## WHAT TO DO
Your task is to retype each line of the data below exactly. Put each line that is not blank into a JSON list as a string.

---+---

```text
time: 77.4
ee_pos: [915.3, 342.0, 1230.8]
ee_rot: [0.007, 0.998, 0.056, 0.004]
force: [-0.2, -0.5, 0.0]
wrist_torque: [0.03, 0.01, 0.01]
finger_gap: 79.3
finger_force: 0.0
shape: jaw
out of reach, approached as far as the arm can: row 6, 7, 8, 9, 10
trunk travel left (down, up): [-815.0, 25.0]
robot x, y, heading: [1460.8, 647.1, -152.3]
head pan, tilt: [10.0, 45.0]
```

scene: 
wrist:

---+---

## ANSWER TO THE PROBLEM
[
  "```text",
  "time: 77.4",
  "ee_pos: [915.3, 342.0, 1230.8]",
  "ee_rot: [0.007, 0.998, 0.056, 0.004]",
  "force: [-0.2, -0.5, 0.0]",
  "wrist_torque: [0.03, 0.01, 0.01]",
  "finger_gap: 79.3",
  "finger_force: 0.0",
  "shape: jaw",
  "out of reach, approached as far as the arm can: row 6, 7, 8, 9, 10",
  "trunk travel left (down, up): [-815.0, 25.0]",
  "robot x, y, heading: [1460.8, 647.1, -152.3]",
  "head pan, tilt: [10.0, 45.0]",
  "```",
  "scene: ",
  "wrist:"
]